As an open source project, Enquo doesn’t have a traditional “product roadmap”. The future direction of the project is in the hands of its contributors. However, this list gives a sense of the things that are intended to be added to Enquo as time and resources permit. If you would like to sponsor development of any of these (or other) features, to ensure they appear sooner rather than later, please contact EnquoDB.

Key Rotation

Being able to change a key in use, if it is suspected of compromise, is very important. Each encrypted value identifies the key which was used to encrypt the data, so what’s needed is:

  1. the ability to use multiple keys to decrypt data (so that data encrypted with an out-of-date key can still be decrypted);
  2. a mechanism in the database server to identify data values which are using the “wrong” key;
  3. a loop to fetch all data matching (2), decrypt it via (1), and re-encrypt it with the new key.

String Matching

While Enquo supports string equality queries (eg WHERE first_name = 'Bob'), it does not currently support substring matching operations (eg WHERE first_name LIKE 'B%').
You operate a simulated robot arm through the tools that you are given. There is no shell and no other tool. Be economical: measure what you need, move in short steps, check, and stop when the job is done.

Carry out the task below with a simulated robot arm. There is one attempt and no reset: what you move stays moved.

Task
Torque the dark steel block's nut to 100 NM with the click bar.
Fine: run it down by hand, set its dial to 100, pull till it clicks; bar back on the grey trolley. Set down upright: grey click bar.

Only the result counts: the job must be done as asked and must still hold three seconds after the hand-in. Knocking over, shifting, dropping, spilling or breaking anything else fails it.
This is a common pattern in applications, and is an important feature to support. We have a plan on how to do this; the limiting factor at the moment is the time to implement it.

Secure Key Management

The security of Enquo-encrypted data (as with any cryptosystem) is only as good as the security of the keys. HSMs (Hardware Security Modules), secrets managers (such as HashiCorp Vault), and cloud-based key management services (such as AWS KMS, Google Cloud KMS, and Azure KeyVault), provide a higher level of assurance that key material is secure than just sticking it in an environment variable. The Enquo architecture has been designed with secure key management systems in mind, it’s just a matter of writing the necessary code to support the various key management services out there.

Moah Data Types

You can go a long way with strings and bigints, but databases support many other data types, and we’d like to be able to support as many of them as is practical. We want to support at least 32 and 16 bit signed integers, 64 bit floats, and timestamps, in addition to the 64 bit integers, strings, and dates already supported.